The draft of the new law, as reported in this newspaper on Thursday, would formally rescind the FCR, but elements of the old tribal system would be fused with the legal system prevalent in the rest of the country.

The extension of the jurisdiction of the Peshawar High Court to Fata would give the region something its people have long desired, but has always been denied: a judicial appeals process that does not leave the political agents in Fata as the ultimate arbiters of justice.

Yet, at the local level, the office of the political agent and the tribal jirga would continue to be influential and powerful.

Judicial reforms, however, are only a part of the complicated jigsaw that is Fata.

A historically neglected region ravaged by war for a decade and with an internally displaced population that will eventually return to an area with no real economy, Fata’s challenges are manifold.

It is a sign of evolution in the state’s thinking that the fundamental question is no longer whether Fata should be maintained as a buffer between Afghanistan and Pakistan proper, but whether it should be an autonomous region, ie a province on its own, or integrated into Khyber Pakhtunkhwa.

Yet, the manner in which some of the decisions are being taken — almost a secret compact between the federal government and the security establishment — leaves a great deal to be desired.
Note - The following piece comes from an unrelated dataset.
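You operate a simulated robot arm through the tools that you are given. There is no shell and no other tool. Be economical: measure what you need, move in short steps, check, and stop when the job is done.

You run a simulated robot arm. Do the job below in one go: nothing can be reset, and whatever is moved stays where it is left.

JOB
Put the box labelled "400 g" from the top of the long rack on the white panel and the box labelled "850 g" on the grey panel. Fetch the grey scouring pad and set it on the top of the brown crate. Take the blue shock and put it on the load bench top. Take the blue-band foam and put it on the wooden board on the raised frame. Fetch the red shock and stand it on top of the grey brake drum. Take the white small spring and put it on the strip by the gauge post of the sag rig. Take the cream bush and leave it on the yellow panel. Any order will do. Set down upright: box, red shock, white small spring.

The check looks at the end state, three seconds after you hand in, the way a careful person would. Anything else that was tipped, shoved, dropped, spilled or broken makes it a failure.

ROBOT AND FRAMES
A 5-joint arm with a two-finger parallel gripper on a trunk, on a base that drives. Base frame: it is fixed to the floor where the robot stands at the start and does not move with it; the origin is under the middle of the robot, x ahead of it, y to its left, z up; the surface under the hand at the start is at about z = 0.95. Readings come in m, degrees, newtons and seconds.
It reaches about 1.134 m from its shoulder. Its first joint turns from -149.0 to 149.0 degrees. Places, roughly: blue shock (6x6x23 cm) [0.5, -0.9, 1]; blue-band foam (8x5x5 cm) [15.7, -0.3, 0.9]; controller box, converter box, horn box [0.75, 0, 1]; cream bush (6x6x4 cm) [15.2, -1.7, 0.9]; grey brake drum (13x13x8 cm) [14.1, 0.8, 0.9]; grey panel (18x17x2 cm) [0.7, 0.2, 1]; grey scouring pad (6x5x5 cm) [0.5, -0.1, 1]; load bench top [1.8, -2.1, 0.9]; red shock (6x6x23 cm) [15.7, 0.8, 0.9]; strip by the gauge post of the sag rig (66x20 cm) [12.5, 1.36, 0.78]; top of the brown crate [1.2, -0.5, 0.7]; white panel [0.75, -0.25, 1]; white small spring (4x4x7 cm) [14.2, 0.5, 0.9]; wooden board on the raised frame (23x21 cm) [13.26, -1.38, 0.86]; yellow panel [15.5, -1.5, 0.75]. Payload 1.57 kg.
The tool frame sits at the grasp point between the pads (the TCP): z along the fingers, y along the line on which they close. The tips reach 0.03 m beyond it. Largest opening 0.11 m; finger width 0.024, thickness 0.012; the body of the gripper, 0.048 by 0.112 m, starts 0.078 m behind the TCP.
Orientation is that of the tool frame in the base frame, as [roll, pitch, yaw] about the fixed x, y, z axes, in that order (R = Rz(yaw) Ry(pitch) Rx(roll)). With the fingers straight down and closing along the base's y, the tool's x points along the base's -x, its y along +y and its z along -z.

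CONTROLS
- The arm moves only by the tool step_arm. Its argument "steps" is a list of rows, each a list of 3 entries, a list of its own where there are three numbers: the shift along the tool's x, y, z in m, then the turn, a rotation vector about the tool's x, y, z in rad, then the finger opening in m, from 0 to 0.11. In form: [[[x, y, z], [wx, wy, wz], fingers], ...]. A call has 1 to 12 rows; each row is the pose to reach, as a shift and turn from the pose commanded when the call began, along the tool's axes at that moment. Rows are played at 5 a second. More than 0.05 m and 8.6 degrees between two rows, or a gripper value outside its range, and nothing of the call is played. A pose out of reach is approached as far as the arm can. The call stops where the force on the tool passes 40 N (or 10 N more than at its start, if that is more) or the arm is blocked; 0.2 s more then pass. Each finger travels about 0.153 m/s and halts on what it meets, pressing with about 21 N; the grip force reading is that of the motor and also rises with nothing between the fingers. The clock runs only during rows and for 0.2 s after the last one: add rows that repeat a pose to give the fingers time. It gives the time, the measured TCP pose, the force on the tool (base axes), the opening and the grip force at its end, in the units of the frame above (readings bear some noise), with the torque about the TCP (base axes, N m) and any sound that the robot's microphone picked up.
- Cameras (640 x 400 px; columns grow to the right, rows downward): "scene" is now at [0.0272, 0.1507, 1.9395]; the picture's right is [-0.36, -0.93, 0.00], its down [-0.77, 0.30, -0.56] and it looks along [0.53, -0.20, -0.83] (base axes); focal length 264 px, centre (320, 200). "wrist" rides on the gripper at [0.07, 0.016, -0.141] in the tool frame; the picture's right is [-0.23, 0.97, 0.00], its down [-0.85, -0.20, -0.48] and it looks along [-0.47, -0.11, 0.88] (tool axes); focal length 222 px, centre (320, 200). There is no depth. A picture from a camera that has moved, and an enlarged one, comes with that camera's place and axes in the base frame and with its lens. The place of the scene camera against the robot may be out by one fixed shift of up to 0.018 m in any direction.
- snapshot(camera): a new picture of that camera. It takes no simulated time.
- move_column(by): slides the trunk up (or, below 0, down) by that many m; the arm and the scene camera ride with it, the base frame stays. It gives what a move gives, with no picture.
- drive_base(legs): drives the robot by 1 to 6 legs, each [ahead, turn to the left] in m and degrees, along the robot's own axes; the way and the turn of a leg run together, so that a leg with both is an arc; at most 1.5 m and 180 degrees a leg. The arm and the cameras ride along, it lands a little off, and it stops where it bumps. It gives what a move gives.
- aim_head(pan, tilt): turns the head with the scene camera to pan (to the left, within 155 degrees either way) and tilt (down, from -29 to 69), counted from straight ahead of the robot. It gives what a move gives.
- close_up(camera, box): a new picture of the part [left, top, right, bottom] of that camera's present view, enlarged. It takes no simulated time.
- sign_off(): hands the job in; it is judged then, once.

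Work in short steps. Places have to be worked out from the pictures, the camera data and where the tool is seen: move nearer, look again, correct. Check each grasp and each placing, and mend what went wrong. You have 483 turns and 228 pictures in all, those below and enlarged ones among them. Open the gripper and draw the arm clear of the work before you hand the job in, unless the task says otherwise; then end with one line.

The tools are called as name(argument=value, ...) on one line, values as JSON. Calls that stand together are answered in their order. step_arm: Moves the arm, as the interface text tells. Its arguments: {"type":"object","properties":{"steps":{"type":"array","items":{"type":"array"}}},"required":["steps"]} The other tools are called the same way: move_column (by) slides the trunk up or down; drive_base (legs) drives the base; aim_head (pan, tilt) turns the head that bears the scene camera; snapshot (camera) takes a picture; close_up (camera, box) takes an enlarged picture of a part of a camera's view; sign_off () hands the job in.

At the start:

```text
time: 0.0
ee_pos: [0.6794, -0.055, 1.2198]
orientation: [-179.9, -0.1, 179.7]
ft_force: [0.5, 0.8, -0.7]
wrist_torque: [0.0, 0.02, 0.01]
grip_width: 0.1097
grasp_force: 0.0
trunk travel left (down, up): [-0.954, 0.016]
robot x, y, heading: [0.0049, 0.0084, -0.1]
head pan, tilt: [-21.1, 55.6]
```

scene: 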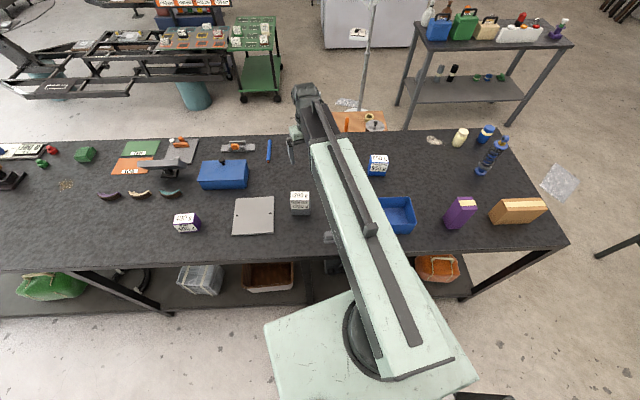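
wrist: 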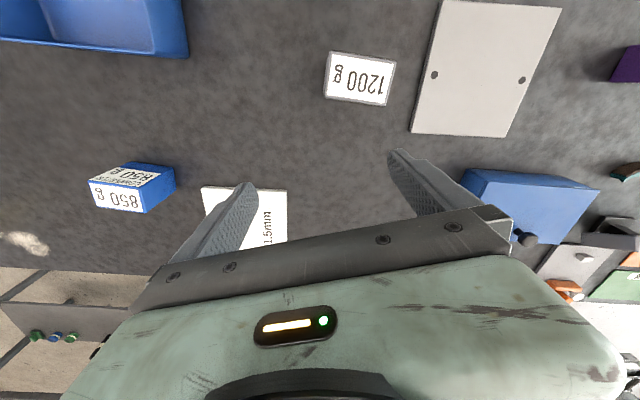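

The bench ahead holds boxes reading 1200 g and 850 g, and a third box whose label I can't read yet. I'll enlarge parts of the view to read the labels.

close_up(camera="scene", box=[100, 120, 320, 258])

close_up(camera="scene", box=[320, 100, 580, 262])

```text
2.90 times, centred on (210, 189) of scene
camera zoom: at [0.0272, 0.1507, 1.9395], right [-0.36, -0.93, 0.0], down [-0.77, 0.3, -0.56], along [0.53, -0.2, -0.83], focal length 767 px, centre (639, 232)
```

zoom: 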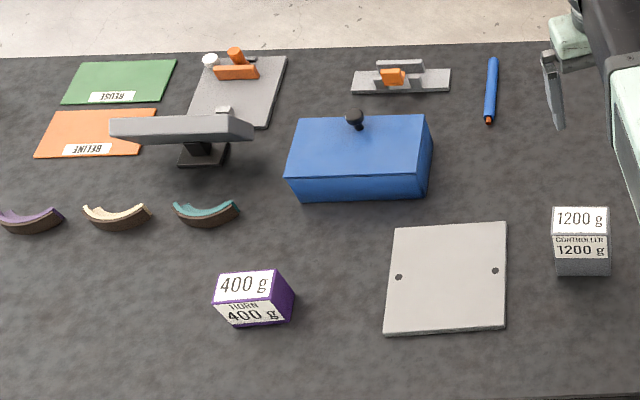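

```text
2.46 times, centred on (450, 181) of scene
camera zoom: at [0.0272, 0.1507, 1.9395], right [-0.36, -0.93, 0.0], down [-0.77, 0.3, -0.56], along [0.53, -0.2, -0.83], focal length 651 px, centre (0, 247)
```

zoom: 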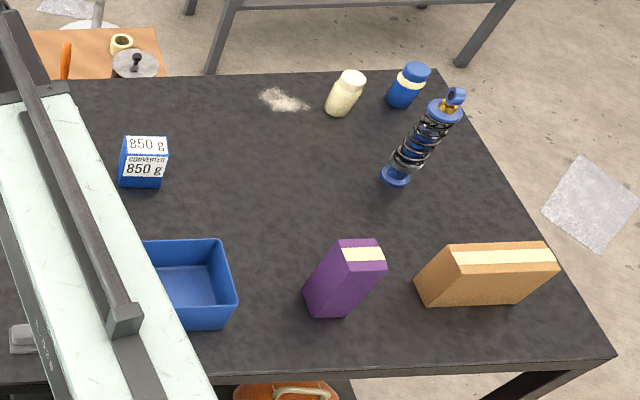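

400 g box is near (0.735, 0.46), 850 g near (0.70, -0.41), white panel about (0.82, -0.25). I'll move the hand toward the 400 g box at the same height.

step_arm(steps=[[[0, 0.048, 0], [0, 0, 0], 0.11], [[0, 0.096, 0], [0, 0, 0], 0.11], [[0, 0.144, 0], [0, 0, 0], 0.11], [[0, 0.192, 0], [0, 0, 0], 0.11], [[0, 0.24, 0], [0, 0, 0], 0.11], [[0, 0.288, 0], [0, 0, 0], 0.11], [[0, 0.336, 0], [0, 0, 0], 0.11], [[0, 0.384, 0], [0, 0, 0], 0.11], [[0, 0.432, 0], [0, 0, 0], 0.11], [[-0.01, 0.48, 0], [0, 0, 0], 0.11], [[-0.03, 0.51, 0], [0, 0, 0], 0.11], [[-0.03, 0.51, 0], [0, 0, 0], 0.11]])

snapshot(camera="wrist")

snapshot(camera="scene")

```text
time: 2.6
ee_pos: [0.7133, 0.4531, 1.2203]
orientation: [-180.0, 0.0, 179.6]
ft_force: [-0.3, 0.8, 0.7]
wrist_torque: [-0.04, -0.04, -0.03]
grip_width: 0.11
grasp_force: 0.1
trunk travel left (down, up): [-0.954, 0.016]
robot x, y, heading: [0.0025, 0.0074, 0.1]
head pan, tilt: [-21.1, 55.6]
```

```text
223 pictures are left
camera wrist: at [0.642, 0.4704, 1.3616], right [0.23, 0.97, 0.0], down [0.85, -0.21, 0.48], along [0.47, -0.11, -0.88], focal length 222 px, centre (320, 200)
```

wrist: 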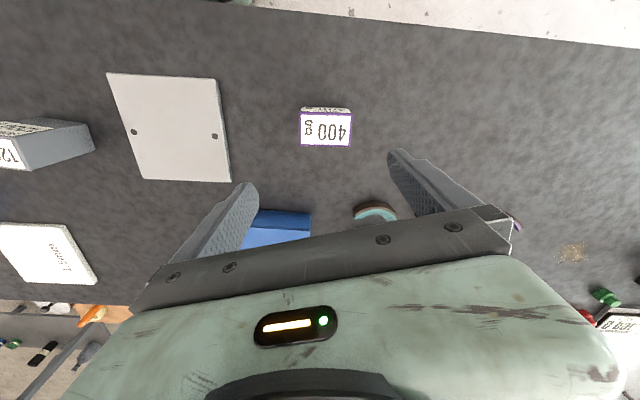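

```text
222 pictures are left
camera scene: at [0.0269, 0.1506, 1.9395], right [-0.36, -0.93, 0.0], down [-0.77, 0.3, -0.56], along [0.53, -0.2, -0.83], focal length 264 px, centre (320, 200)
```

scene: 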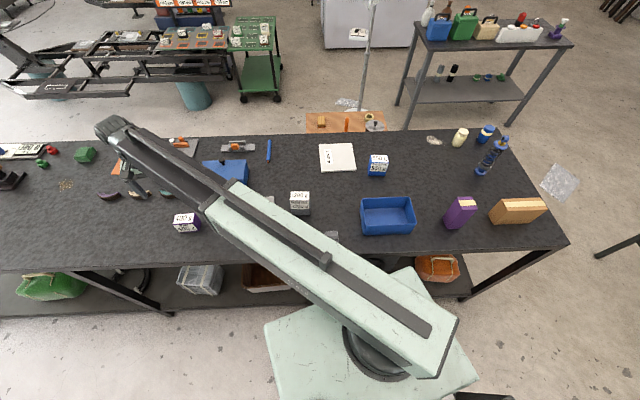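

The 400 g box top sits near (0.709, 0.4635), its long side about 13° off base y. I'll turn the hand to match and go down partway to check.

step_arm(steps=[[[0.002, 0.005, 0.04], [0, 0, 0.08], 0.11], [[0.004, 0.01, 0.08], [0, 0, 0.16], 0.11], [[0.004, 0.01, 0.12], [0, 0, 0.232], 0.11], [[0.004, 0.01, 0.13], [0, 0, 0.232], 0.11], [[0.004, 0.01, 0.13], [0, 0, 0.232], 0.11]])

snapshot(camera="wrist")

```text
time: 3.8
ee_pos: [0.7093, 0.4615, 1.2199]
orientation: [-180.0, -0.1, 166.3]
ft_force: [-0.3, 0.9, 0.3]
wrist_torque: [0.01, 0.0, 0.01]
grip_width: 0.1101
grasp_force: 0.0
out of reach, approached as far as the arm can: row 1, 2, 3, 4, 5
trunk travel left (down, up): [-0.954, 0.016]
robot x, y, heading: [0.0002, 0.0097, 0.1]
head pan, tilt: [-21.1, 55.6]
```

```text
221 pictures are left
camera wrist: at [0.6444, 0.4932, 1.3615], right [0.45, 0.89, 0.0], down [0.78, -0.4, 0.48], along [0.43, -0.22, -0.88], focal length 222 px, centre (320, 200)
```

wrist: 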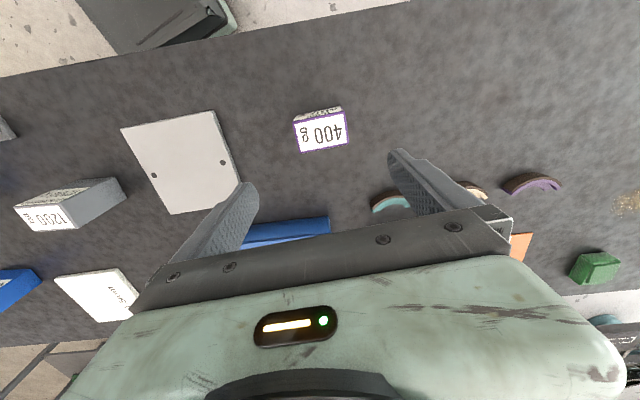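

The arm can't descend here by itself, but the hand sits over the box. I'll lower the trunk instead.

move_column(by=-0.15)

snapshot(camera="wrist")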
Too often parochial interests — political versus security-oriented views — appear to be dominating the debate.

Consider the pull and push over whether Fata should be its own province or integrated into KP. A fifth province would disrupt the evolved structures of the rest of the state — four provinces and the federal government — and change finely tuned balances in resource distribution and representation in national bodies like the Senate and the Council of Common Interests.

Yet, a fifth province could jump-start the conversation about a more rational number of provinces to be created from the existing four. But such lofty ideas remain far from the ground.

The security establishment is known to favour the eventual merger of Fata into KP — perhaps in the belief that a separate Fata province could lead to Balochistan-style security problems eventually.

But merger with KP is being resisted by the Hazara faction of the PML-N because of the demographic shift it would herald for a combined province. Unhappily, narrow interests appear to be dominating the conversation on reforms so far rather than national, people-centric concerns.